From the light-laden and airy to the dark and grove-heavy through the atmospheric, the pulsating and the pummelling to the textural, the cutting, and the elegantly carved, what Pelican have long been doing without words is astonishing. This is a band that has taken the time to come to know their music through establishing a deep dialogue with their instruments and between each other so that its distinct and eloquent voice can continue to grow, to develop, to almost take on a life of its own.
When guitarist and founding member Laurent Schroeder-Lebec departed amicably in 2012 and Dallas Thomas stepped in, Pelican have since embraced the chemical impact that this significant change had upon the band.
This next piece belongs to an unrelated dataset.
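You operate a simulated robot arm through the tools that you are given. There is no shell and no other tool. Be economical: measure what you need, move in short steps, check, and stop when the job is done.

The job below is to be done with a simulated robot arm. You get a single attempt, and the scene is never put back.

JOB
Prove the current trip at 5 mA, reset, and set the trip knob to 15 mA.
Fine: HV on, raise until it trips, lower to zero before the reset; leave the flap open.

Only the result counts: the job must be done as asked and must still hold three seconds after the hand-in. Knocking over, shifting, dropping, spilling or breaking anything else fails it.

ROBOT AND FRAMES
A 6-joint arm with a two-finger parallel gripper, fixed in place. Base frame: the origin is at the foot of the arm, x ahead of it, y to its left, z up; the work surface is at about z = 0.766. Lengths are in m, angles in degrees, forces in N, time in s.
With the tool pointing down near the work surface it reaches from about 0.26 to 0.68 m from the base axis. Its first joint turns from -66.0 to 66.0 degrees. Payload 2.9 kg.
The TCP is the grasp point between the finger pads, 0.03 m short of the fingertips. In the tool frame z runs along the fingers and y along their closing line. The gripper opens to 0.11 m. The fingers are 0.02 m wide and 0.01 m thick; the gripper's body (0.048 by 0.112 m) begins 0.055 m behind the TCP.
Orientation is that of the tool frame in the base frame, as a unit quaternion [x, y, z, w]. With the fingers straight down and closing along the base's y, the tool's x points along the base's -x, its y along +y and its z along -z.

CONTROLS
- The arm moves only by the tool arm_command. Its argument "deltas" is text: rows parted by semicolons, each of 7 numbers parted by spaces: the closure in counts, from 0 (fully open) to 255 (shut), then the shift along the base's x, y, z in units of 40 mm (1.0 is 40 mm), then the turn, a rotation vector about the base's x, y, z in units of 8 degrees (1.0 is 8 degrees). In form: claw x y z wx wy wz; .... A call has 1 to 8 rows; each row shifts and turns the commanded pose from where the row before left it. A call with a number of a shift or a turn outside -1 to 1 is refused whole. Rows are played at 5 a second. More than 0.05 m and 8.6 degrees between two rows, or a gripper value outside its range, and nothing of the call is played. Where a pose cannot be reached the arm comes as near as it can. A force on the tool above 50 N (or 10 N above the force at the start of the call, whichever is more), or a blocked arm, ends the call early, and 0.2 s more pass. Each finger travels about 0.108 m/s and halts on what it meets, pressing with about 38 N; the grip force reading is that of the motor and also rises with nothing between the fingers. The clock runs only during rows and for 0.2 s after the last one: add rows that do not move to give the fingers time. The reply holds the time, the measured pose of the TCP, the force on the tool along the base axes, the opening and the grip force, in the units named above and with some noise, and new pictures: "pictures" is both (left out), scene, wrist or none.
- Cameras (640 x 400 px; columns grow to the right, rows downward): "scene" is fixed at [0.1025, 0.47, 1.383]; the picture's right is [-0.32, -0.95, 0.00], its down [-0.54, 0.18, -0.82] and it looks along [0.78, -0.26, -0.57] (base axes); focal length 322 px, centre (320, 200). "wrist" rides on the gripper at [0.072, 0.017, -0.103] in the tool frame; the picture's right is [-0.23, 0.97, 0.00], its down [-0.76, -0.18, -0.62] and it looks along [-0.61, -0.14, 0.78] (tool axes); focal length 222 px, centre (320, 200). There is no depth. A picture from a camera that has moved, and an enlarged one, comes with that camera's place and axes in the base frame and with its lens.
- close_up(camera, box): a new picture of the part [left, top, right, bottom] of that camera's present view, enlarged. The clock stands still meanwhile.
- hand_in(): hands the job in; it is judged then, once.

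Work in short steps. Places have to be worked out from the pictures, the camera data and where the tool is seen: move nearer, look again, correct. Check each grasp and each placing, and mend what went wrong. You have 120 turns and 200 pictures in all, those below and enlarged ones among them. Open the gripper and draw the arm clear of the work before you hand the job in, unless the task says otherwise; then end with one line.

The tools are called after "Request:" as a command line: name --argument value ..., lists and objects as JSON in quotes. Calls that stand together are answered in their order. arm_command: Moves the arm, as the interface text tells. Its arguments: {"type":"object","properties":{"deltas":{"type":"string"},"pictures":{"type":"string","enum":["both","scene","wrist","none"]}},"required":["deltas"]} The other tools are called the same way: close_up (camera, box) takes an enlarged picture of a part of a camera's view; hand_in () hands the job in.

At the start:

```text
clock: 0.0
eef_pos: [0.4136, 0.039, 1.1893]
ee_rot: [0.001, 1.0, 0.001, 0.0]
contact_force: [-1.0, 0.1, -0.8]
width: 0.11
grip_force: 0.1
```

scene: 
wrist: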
While 2013’s Forever Becoming may not have been quite what they wanted it to be because of including Thomas in the writing before he had become a fully integrated member (though it’s still great record), since then, Pelican have found and established the common ground between the four members. 18 years into their career, Pelican have returned with the intriguingly entitled Nighttime Stories.
And it is heavy. But given the events that have given shape to the album, that’s no surprise. Says guitarist Shelley de Brauw, “We were halfway through writing the album when a significant portion of the country signaled that they were ready to publicly embrace totalitarianism, bigotry, and white supremacy, and the resulting dread and anger we experienced had a considerable effect on the shape of the material that followed.” Couple this with the tragic loss of Jody Minnoch, vocalist of Tusk, in 2014, and the passing of Thomas’ father – whose initials make up the title to the opening track – and the impact on the music is more than apparent.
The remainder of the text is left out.